> **What to work on**:
Pictures do not belong in your copy. Repeat all the other data exactly.

> **Supplied data**:

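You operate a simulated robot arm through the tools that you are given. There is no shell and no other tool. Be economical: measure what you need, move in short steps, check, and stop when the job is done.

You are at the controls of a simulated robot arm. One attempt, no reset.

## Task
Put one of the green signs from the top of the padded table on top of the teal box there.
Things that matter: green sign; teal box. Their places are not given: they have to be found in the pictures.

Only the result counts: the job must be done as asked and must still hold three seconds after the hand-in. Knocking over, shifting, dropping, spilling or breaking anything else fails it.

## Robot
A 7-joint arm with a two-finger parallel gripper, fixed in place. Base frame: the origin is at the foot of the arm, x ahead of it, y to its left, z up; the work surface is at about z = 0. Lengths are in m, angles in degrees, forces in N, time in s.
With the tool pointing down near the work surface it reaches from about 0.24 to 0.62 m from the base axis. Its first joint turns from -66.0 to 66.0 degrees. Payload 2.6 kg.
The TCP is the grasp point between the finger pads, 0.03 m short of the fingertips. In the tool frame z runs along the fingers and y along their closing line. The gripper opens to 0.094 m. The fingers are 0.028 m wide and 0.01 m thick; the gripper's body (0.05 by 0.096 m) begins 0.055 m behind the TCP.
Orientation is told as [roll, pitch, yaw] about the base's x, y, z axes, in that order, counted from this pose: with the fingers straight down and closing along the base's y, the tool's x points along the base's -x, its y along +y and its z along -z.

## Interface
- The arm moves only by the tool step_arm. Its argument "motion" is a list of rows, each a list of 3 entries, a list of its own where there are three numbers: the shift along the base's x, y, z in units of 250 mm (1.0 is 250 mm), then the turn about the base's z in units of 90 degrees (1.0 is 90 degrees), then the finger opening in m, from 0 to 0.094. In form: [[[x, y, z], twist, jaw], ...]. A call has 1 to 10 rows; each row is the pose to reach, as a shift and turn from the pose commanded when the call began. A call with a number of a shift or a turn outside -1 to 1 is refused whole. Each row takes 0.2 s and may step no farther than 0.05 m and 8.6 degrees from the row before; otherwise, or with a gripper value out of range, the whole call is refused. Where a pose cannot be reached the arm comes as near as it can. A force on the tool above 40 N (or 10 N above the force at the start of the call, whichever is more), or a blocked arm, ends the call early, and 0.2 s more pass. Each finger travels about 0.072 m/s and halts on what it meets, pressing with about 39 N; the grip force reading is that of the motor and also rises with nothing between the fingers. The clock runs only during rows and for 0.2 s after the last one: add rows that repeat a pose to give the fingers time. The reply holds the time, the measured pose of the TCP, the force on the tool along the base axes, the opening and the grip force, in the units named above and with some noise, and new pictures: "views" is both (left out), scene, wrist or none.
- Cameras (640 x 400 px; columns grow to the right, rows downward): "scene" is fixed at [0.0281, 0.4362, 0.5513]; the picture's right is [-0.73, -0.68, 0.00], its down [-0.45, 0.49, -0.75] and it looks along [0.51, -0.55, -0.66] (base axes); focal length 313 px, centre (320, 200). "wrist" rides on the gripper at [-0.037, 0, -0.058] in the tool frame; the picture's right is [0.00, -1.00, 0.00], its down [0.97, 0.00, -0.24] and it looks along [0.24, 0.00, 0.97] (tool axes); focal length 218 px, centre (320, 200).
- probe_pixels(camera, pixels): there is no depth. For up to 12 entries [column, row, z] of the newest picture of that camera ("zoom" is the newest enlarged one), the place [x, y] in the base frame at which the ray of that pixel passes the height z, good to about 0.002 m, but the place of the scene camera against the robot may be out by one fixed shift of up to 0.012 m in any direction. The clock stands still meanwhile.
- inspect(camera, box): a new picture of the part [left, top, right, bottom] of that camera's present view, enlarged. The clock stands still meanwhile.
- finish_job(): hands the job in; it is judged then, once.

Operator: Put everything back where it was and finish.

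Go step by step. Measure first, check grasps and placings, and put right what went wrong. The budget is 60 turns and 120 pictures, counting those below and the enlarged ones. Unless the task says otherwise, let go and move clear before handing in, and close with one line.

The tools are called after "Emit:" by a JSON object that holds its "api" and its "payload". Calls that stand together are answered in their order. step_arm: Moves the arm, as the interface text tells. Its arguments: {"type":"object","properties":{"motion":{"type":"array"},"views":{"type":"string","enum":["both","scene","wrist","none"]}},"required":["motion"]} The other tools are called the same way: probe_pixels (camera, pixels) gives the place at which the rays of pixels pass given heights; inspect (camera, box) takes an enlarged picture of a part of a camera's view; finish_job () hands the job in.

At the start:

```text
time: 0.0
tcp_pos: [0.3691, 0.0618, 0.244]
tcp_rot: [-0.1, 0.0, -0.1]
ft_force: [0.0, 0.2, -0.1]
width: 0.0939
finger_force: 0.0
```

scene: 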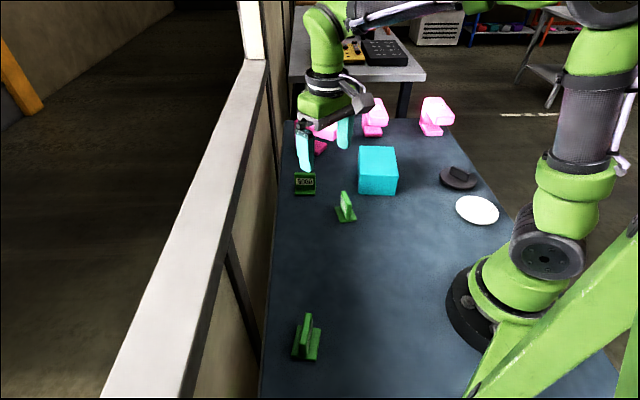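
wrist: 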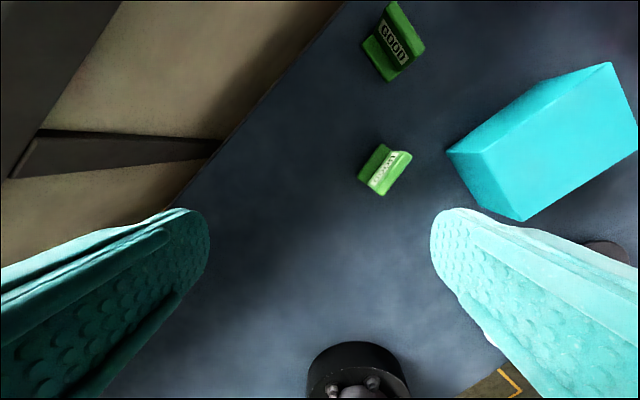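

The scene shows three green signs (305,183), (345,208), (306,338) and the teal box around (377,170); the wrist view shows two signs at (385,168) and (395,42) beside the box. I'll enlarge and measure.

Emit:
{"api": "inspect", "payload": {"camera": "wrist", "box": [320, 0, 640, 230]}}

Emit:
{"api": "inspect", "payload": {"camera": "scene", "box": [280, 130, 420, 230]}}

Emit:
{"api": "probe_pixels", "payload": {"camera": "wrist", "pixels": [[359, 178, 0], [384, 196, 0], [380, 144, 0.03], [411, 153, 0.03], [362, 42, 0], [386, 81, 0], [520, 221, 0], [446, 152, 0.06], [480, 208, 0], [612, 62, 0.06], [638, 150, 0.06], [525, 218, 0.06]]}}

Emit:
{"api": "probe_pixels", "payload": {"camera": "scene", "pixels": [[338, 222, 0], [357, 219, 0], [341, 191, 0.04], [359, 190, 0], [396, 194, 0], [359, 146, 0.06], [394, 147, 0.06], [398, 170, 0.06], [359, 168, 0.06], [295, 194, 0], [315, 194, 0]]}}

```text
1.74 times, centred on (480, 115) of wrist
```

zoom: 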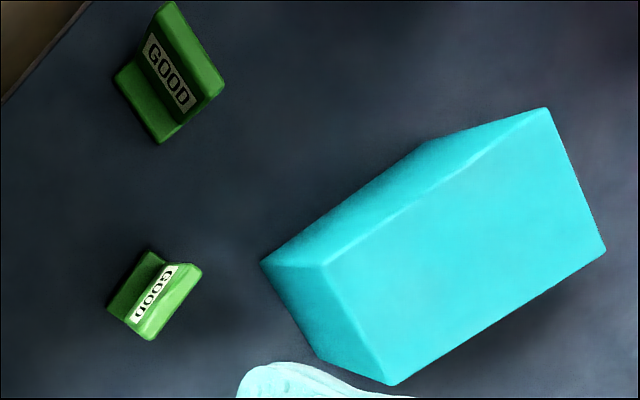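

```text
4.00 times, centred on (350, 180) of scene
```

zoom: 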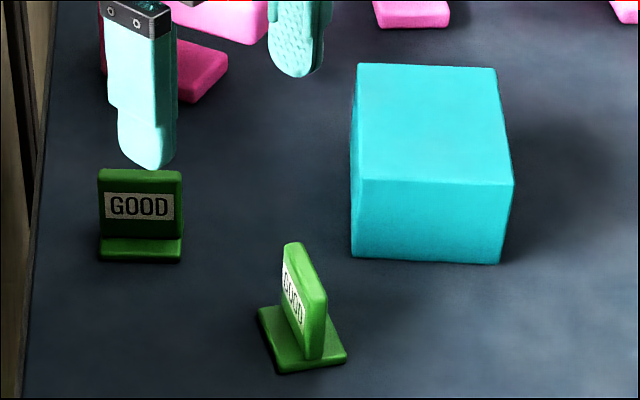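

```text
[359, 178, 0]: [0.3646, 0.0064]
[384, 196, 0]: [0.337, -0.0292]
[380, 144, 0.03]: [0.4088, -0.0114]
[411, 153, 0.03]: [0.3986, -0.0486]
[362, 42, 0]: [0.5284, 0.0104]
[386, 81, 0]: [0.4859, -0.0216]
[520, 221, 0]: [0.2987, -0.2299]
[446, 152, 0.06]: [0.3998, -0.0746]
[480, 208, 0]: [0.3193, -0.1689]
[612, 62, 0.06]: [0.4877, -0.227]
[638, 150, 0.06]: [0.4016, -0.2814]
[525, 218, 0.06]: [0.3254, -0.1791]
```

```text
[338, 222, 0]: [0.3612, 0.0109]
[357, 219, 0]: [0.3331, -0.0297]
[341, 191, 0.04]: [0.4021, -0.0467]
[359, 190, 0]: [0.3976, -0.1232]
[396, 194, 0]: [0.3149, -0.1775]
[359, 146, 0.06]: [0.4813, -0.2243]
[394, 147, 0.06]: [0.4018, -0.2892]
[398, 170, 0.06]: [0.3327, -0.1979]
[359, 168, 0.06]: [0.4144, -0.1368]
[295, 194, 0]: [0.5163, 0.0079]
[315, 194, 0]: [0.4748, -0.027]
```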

> **Exercise output**:
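You operate a simulated robot arm through the tools that you are given. There is no shell and no other tool. Be economical: measure what you need, move in short steps, check, and stop when the job is done.

You are at the controls of a simulated robot arm. One attempt, no reset.

## Task
Put one of the green signs from the top of the padded table on top of the teal box there.
Things that matter: green sign; teal box. Their places are not given: they have to be found in the pictures.

Only the result counts: the job must be done as asked and must still hold three seconds after the hand-in. Knocking over, shifting, dropping, spilling or breaking anything else fails it.

## Robot
A 7-joint arm with a two-finger parallel gripper, fixed in place. Base frame: the origin is at the foot of the arm, x ahead of it, y to its left, z up; the work surface is at about z = 0. Lengths are in m, angles in degrees, forces in N, time in s.
With the tool pointing down near the work surface it reaches from about 0.24 to 0.62 m from the base axis. Its first joint turns from -66.0 to 66.0 degrees. Payload 2.6 kg.
The TCP is the grasp point between the finger pads, 0.03 m short of the fingertips. In the tool frame z runs along the fingers and y along their closing line. The gripper opens to 0.094 m. The fingers are 0.028 m wide and 0.01 m thick; the gripper's body (0.05 by 0.096 m) begins 0.055 m behind the TCP.
Orientation is told as [roll, pitch, yaw] about the base's x, y, z axes, in that order, counted from this pose: with the fingers straight down and closing along the base's y, the tool's x points along the base's -x, its y along +y and its z along -z.

## Interface
- The arm moves only by the tool step_arm. Its argument "motion" is a list of rows, each a list of 3 entries, a list of its own where there are three numbers: the shift along the base's x, y, z in units of 250 mm (1.0 is 250 mm), then the turn about the base's z in units of 90 degrees (1.0 is 90 degrees), then the finger opening in m, from 0 to 0.094. In form: [[[x, y, z], twist, jaw], ...]. A call has 1 to 10 rows; each row is the pose to reach, as a shift and turn from the pose commanded when the call began. A call with a number of a shift or a turn outside -1 to 1 is refused whole. Each row takes 0.2 s and may step no farther than 0.05 m and 8.6 degrees from the row before; otherwise, or with a gripper value out of range, the whole call is refused. Where a pose cannot be reached the arm comes as near as it can. A force on the tool above 40 N (or 10 N above the force at the start of the call, whichever is more), or a blocked arm, ends the call early, and 0.2 s more pass. Each finger travels about 0.072 m/s and halts on what it meets, pressing with about 39 N; the grip force reading is that of the motor and also rises with nothing between the fingers. The clock runs only during rows and for 0.2 s after the last one: add rows that repeat a pose to give the fingers time. The reply holds the time, the measured pose of the TCP, the force on the tool along the base axes, the opening and the grip force, in the units named above and with some noise, and new pictures: "views" is both (left out), scene, wrist or none.
- Cameras (640 x 400 px; columns grow to the right, rows downward): "scene" is fixed at [0.0281, 0.4362, 0.5513]; the picture's right is [-0.73, -0.68, 0.00], its down [-0.45, 0.49, -0.75] and it looks along [0.51, -0.55, -0.66] (base axes); focal length 313 px, centre (320, 200). "wrist" rides on the gripper at [-0.037, 0, -0.058] in the tool frame; the picture's right is [0.00, -1.00, 0.00], its down [0.97, 0.00, -0.24] and it looks along [0.24, 0.00, 0.97] (tool axes); focal length 218 px, centre (320, 200).
- probe_pixels(camera, pixels): there is no depth. For up to 12 entries [column, row, z] of the newest picture of that camera ("zoom" is the newest enlarged one), the place [x, y] in the base frame at which the ray of that pixel passes the height z, good to about 0.002 m, but the place of the scene camera against the robot may be out by one fixed shift of up to 0.012 m in any direction. The clock stands still meanwhile.
- inspect(camera, box): a new picture of the part [left, top, right, bottom] of that camera's present view, enlarged. The clock stands still meanwhile.
- finish_job(): hands the job in; it is judged then, once.

Operator: Put everything back where it was and finish.

Go step by step. Measure first, check grasps and placings, and put right what went wrong. The budget is 60 turns and 120 pictures, counting those below and the enlarged ones. Unless the task says otherwise, let go and move clear before handing in, and close with one line.

The tools are called after "Emit:" by a JSON object that holds its "api" and its "payload". Calls that stand together are answered in their order. step_arm: Moves the arm, as the interface text tells. Its arguments: {"type":"object","properties":{"motion":{"type":"array"},"views":{"type":"string","enum":["both","scene","wrist","none"]}},"required":["motion"]} The other tools are called the same way: probe_pixels (camera, pixels) gives the place at which the rays of pixels pass given heights; inspect (camera, box) takes an enlarged picture of a part of a camera's view; finish_job () hands the job in.

At the start:

```text
time: 0.0
tcp_pos: [0.3691, 0.0618, 0.244]
tcp_rot: [-0.1, 0.0, -0.1]
ft_force: [0.0, 0.2, -0.1]
width: 0.0939
finger_force: 0.0
```

scene: 
wrist: 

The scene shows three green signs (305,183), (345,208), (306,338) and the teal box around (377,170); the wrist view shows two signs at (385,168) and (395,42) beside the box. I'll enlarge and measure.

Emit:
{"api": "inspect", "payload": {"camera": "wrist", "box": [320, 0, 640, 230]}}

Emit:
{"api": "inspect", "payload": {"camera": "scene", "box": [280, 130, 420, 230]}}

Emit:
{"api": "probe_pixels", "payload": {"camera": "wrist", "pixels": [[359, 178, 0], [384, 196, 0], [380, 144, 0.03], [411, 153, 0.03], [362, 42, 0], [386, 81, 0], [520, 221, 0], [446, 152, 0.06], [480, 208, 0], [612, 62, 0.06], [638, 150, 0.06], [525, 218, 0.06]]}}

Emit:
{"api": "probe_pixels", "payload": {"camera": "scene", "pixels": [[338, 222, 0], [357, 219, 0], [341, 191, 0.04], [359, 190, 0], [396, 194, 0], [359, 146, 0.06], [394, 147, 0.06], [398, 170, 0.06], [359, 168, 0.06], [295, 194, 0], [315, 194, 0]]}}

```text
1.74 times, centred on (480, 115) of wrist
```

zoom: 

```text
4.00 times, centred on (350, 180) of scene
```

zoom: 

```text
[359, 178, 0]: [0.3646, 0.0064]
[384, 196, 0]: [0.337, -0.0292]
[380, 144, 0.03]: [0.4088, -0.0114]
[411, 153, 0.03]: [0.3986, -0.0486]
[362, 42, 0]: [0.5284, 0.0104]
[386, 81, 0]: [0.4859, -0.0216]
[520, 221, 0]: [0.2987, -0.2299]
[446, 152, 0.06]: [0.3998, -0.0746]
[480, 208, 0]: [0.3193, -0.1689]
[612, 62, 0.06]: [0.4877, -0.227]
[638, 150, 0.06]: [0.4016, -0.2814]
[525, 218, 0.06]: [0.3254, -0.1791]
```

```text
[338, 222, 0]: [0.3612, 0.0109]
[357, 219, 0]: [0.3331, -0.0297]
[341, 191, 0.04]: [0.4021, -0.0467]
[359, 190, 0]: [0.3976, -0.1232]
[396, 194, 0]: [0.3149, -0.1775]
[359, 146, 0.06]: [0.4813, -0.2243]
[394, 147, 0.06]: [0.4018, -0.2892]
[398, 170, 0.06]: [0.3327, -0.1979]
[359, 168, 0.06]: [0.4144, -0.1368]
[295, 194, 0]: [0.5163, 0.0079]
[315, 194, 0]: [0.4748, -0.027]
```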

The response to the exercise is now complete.